- Objectives
#1 Write out the page extract from "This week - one" to "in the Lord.", both included.
#2 Add the next paragraphs of the page extract.

- Dataset section
+++
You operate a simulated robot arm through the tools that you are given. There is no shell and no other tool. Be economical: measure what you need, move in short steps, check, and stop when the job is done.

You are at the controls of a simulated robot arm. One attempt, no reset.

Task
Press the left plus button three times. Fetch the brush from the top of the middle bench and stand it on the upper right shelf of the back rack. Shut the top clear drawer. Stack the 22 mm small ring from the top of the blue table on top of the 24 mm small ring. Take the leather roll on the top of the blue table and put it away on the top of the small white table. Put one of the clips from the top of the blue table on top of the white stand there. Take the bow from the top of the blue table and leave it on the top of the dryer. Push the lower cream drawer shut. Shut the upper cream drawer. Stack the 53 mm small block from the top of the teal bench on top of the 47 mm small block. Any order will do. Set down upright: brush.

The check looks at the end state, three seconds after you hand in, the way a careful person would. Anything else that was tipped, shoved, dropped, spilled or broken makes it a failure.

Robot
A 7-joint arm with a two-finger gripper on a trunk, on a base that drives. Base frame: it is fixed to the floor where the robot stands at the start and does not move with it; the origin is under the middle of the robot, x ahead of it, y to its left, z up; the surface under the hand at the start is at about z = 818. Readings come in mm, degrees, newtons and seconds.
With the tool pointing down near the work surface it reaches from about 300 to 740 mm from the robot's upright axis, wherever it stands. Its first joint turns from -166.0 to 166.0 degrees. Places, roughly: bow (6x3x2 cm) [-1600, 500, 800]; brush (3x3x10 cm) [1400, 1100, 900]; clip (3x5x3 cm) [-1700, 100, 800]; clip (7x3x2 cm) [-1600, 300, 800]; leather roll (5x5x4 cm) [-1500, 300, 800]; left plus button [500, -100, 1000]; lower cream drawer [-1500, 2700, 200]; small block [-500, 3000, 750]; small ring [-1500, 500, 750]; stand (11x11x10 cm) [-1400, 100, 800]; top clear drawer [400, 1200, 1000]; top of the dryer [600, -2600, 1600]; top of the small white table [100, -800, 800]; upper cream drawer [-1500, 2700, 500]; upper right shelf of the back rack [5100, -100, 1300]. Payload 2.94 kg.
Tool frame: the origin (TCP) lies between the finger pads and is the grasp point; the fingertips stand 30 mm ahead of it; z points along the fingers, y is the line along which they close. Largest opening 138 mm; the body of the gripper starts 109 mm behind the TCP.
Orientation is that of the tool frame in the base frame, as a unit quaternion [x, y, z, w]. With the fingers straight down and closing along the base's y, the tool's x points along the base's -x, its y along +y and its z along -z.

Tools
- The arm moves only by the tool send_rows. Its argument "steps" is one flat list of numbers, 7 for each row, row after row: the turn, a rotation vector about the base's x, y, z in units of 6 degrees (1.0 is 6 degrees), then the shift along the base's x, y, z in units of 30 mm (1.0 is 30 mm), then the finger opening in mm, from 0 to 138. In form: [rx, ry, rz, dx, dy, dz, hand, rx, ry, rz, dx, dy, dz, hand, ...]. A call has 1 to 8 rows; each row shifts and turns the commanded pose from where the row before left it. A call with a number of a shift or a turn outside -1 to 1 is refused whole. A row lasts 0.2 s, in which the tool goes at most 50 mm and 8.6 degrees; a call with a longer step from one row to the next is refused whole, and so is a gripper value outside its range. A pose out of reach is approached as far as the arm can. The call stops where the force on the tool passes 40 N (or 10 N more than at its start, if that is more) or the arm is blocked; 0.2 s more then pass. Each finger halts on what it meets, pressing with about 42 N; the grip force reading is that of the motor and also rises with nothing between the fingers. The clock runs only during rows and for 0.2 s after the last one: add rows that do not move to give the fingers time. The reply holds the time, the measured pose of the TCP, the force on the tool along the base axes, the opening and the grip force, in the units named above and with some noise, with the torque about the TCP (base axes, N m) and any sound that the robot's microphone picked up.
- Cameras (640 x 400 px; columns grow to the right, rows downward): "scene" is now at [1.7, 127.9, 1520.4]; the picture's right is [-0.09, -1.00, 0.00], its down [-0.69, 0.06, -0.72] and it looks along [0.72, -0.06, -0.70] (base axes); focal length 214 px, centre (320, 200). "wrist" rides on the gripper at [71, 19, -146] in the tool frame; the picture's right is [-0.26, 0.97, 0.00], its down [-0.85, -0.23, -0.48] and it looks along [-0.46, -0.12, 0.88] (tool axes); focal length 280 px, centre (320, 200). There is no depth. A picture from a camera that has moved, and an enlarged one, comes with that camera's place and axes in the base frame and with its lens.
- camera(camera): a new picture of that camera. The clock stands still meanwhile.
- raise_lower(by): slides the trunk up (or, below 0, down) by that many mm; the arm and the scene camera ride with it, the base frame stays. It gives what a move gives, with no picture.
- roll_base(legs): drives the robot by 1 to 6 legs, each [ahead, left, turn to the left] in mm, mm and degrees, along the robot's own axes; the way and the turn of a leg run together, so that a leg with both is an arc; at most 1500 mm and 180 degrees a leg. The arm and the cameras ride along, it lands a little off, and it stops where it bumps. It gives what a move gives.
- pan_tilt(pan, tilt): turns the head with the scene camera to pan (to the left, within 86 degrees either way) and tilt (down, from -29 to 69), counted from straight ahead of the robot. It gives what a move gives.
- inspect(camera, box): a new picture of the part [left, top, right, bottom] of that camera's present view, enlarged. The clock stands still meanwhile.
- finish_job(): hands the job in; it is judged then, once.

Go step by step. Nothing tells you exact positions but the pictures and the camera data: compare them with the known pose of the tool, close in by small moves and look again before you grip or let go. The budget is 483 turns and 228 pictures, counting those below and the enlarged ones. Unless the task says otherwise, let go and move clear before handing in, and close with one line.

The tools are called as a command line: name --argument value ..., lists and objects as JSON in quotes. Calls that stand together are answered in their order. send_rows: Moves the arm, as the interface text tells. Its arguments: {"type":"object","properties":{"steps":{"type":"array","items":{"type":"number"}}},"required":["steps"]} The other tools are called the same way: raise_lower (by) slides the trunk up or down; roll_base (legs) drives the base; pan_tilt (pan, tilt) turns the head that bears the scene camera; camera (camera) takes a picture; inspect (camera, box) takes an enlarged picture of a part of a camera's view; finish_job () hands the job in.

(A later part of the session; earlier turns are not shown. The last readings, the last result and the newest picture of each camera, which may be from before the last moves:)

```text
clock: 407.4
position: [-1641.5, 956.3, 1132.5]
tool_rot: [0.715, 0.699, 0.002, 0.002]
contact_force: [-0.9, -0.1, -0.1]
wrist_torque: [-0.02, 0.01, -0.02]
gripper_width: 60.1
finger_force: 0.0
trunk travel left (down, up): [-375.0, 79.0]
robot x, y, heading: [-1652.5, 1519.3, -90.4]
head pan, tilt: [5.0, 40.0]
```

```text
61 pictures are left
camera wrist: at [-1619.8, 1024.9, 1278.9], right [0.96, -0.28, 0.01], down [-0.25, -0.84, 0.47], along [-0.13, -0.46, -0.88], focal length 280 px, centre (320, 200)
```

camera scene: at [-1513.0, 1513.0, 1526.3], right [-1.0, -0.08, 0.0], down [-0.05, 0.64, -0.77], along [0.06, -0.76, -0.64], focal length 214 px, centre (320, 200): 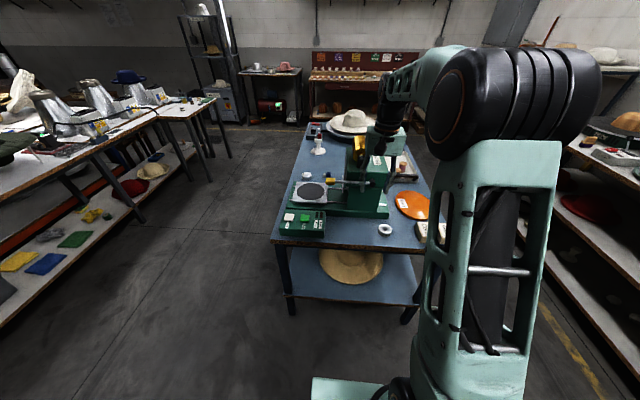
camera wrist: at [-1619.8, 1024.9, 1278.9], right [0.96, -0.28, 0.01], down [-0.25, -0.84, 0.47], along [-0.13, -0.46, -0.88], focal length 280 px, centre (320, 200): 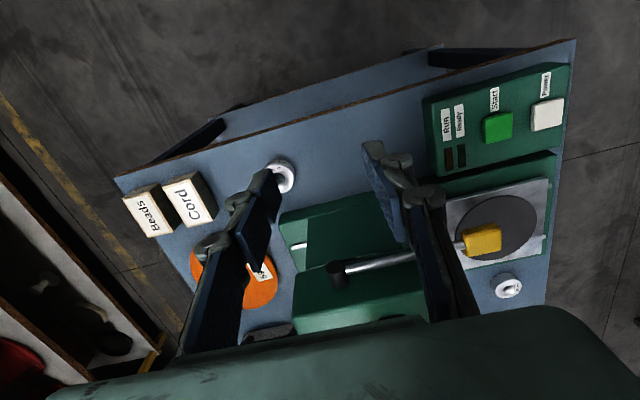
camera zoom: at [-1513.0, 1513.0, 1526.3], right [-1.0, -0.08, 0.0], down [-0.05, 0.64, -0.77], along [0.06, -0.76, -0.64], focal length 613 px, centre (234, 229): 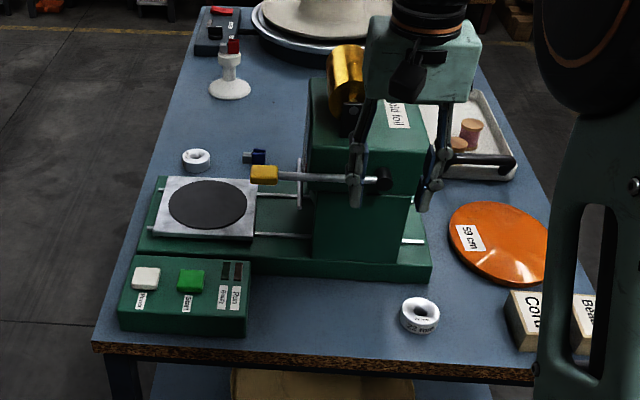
+++
- Page extract
Good News and Bad News

The good news is that I was FINALLY able to get in our pool today --for the FIRST time since we opened it for the season.






The bad news is that I plucked a GREY hair out of my nose!!!

Tuesday, July 25, 2006

Freedom

My fingernails were long.

Now they're not.

Do you have any idea
the kind of freedom that comes
from typing on a computer keyboard
with short fingernails?

What a relief!

Sunday, July 23, 2006

Art


Art
is a collaboration
between God and the artist...
and the less the artist does
the better.
--unknown


This week - one of my goals is to create some art.
With God's help - of course!

Art is like therapy for me.

I've decided that I need therapy.

Wednesday, July 19, 2006

Steadfast


"Therefore, my beloved brethren, be steadfast, immovable, always abounding in the work of the Lord, knowing that your labor is not in vain in the Lord.
I Corinthians 15:58


This week, I'm reminded that 'working for the Lord' can be something as simple as helping my husband to move his (newly replaced hip) leg off of the footstool.
+++
- Expected results
#1
This week - one of my goals is to create some art.
With God's help - of course!

Art is like therapy for me.

I've decided that I need therapy.

Wednesday, July 19, 2006

Steadfast


"Therefore, my beloved brethren, be steadfast, immovable, always abounding in the work of the Lord, knowing that your labor is not in vain in the Lord.

#2
May we each be faithful - steadfast and immovable in EVERYTHING that we do for the Lord. One of the greatest tricks of Satan is to cause us to lose our focus. Let's purpose in our hearts to focus on the Lord - rather than our circumstances! Don't let the enemy get the upper hand. Remind him that he has lost the war! With God on our side --we are ALWAYS victorious!! And all things work together for good to those who are called according to His purpose!! ...all in His time! (not ours!)

Friday, July 14, 2006

Home Again Home Again Jiggity Jig


We got the discharge papers this morning --Randy is home from the hospital. Albeit in a very drug-induced stupor!

We're thankful that the Lord brought him through this ordeal --and trusting Him to complete the healing that He started via a total hip replacement.

I'm glad he's home and happy that I won't be spending long hours at the hospital each day. Happy that Randy is back in his "element" --albeit in a drug-induced stupor!

Olivia went to Grandma's for a few days and Mommy is having a MAJOR withdrawal from my baby girl! I've decided that being away from Olivia is as painful as watching my husband suffer.

I'll be glad when life is back to normal!

Thanks to all who are praying!!

Monday, July 10, 2006

Surgery


Tomorrow, my husband goes into the hospital to have hip replacement surgery. Up until this point - I have been very calm, cool and collected about the whole process, but have to admit that this morning I awoke with anxiety.

I know that this is just a trick of the enemy to get me thinking about all the things that could go wrong. In fact, just last night, I sent a "kick-the-devil-in-the-butt" email to a friend who has been going through some tough times. I had NO problem reminding her where her heart and her attitude need to be. So, why is it, whenever I'm so quick to give encouragement to my friends, I have a problem "practicing what I preach?!"

This morning ---I'm just going to repeat this verse from God's Word and determine in my heart to grab hold of it and not let go!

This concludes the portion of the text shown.